What I’ve Learned About Love + Relationships From Writing For A Wedding Magazine
Over the past year or so I have had the absolute privilege of freelance writing for maybe the most beautiful, authentic wedding magazine in store’s right now, Together Journal.
Founded by Greta Kenyon, the editor and photographer wanted to create a wedding magazine that was a more accurate reflection of the direction weddings were heading in today, a magazine that was less cupcake-dresses and airbrushed faces and more, for lack of a better word, real. When it comes to marriage, weddings, proposals and honeymoons, there truly aren’t any rules anymore, and Together Journal is committed to celebrating love in all of it’s weird and wonderful shapes and forms.
During my time writing for Together Journal I have poured through countless “real weddings”; interviews with real-life couples, discovering how they met, fell in love and ultimately planned and executed their dream day – and it should come as no surprise that no two couples were the same.
Here are a few of the lessons I have learnt from Together Journal and it’s contributors about creating and maintaining a love that lasts.
I learned that some couples know immediately that they are soul mates, some take six years to realise, and some don’t even believe in the concept of soul mates – they just know that they love each other today, and will probably love each other fifty years from now. Don’t compare your garden with your neighbours.
I learned that almost all proposals are flawed. Whether it’s a thunderstorm, a severe case of food-poisoning, a grumpy mood or a cancelled flight, learn to roll with the punches and keep your eye on the prize.
I learned that love letters are always well received. Write them. A lot of them.
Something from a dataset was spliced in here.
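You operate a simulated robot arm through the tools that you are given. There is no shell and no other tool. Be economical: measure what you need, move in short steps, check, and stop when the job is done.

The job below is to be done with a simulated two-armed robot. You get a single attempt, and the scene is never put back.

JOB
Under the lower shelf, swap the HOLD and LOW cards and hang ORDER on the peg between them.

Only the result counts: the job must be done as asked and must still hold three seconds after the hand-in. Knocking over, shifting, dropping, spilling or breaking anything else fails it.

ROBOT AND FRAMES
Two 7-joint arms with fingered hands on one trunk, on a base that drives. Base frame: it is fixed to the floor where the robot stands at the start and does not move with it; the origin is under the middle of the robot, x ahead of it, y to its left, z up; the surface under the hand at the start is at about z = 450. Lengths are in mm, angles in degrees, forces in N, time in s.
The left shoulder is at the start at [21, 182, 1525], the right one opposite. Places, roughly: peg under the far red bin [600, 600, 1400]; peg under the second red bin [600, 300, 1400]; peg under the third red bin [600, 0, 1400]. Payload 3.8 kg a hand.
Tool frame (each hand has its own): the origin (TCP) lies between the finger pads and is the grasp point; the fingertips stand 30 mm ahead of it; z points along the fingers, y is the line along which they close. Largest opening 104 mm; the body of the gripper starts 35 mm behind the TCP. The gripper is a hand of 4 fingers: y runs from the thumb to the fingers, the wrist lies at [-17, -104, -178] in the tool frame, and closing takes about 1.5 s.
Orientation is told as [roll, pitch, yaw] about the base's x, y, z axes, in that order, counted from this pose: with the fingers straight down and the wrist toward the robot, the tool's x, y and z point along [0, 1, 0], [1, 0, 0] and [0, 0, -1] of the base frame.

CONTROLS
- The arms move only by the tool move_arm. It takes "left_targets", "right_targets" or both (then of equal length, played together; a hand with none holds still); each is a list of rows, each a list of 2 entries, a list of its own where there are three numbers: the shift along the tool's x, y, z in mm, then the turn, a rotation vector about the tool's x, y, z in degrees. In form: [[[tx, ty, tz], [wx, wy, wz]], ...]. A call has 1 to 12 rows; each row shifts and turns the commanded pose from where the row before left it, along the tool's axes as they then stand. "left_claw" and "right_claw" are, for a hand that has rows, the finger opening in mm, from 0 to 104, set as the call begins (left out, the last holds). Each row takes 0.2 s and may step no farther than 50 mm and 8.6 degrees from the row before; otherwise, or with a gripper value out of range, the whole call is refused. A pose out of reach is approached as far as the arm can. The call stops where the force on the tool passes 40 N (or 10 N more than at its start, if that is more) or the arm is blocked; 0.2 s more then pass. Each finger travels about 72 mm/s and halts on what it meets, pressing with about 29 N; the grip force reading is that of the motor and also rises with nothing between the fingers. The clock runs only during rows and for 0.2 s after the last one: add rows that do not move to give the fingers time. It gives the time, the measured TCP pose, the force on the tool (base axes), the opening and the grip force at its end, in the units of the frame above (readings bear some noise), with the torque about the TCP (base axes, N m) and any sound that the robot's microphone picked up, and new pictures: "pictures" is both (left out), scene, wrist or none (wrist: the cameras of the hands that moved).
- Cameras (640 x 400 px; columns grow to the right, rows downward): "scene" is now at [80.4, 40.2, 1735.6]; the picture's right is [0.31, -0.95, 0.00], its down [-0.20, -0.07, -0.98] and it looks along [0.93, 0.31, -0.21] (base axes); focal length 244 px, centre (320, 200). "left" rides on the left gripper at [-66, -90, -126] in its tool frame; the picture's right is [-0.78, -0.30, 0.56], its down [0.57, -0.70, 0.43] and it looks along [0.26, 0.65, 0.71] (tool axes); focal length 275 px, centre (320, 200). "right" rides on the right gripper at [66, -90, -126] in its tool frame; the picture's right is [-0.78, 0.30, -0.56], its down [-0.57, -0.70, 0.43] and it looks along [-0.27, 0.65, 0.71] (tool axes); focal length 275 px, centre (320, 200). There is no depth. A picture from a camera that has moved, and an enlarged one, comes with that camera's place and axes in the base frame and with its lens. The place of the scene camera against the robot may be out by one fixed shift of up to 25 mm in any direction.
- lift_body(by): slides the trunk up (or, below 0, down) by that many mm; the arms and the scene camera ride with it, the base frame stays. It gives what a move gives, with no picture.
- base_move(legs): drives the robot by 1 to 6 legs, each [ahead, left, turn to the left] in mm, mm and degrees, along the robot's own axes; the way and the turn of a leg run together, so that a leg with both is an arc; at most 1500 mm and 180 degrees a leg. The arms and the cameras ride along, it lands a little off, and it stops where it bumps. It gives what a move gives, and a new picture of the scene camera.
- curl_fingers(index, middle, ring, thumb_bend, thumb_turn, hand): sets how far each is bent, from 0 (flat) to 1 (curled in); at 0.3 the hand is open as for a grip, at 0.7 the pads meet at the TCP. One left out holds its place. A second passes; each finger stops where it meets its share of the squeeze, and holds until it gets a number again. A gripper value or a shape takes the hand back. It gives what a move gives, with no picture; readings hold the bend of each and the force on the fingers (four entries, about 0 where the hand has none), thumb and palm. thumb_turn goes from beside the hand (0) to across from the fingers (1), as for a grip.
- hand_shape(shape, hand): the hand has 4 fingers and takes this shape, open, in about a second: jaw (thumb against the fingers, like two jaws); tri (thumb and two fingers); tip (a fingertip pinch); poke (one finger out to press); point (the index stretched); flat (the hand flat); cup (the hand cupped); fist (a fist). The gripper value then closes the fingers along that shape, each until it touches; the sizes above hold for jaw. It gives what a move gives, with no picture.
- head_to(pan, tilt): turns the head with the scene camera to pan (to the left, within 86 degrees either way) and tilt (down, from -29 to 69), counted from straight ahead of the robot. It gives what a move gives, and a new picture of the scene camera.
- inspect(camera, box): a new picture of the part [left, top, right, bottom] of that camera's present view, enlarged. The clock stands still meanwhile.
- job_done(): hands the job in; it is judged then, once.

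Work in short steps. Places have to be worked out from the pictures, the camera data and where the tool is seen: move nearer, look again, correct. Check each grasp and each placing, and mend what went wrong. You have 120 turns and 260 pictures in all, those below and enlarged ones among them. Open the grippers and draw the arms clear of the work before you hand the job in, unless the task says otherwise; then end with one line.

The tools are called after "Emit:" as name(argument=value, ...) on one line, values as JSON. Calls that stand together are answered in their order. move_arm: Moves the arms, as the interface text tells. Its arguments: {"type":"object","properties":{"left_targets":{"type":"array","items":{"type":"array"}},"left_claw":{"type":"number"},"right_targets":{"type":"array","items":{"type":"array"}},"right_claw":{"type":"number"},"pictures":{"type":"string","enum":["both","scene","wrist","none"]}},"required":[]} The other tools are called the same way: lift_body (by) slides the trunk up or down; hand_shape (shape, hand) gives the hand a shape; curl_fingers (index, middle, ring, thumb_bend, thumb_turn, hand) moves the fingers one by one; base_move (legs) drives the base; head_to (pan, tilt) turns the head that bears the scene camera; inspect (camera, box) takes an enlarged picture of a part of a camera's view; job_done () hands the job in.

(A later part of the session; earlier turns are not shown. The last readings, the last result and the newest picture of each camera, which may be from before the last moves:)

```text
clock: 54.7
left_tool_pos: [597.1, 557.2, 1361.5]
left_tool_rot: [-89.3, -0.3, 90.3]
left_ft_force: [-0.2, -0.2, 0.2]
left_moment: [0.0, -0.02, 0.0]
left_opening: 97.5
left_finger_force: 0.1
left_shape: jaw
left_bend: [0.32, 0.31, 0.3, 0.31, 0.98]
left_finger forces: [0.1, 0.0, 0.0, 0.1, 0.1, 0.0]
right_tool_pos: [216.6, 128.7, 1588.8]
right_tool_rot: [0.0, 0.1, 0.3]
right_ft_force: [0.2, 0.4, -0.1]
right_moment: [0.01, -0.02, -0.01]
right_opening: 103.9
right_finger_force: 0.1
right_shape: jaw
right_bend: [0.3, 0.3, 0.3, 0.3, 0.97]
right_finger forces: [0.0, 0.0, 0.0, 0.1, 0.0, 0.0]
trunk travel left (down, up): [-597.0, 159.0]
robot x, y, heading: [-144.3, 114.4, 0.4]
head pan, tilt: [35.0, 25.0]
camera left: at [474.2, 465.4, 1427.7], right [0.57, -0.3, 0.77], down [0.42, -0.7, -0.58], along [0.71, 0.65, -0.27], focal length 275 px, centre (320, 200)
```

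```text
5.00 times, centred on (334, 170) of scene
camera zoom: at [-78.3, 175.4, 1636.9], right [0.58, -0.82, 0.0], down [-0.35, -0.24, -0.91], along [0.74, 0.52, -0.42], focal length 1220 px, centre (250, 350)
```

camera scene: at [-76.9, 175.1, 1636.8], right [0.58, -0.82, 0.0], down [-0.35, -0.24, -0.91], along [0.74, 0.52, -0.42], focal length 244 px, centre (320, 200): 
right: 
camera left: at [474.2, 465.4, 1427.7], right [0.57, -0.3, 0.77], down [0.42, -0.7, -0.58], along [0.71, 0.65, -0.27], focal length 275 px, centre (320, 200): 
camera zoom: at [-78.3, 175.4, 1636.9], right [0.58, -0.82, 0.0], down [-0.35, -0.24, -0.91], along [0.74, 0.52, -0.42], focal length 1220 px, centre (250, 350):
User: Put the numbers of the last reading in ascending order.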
And always by hand.
I learned that sometimes you need to break-up in order to realise you want to be together forever.
I learned that a two-week business trip can turn into three years and a wedding.
I learned that your relationship will sometimes feel like walking on Lego but you must persevere.
I learned that the best relationships are those in which you are a trampoline and a safety net for the other person.
I learned that it is an inherently bad decision to move house while you are planning a wedding.
I learned that even the strongest of relationships can be threatened if you watch an episode of your favourite series without your significant other.
I learned that conflict is a part of love and it doesn’t mean your relationship is doomed. If you care enough about a person to be bothered by a disagreement, that’s usually a good sign.
I learned that next time you’re angry at your partner for not being “in tune” with what you want, first make sure that you actually know what you want. Most of the time we don’t. Most of the time we have no idea what we want but we decide that our boyfriend should know and should have given it to us yesterday.
I learned that if you find some old red paint and get a friend to write “TOOT! JUST MARRIED!” on the road outside your house it will feel like your honeymoon every single day.
I learned to start your marriage the same way you want to finish it: bring them a cup of tea in bed, make extra dinner for them to take to work tomorrow, and don’t leave an empty toilet roll in the bathroom.
And I learned that compatibility has very little to do with similarities. Rather, compatibility is based on a mutual agreement to work hard at what you’ve got and ask questions when you reach a bump in the road. Almost all of the couples I have encountered while writing for Together Journal cite their differences as what makes them such a great team and their curiosity as what makes them a strong one.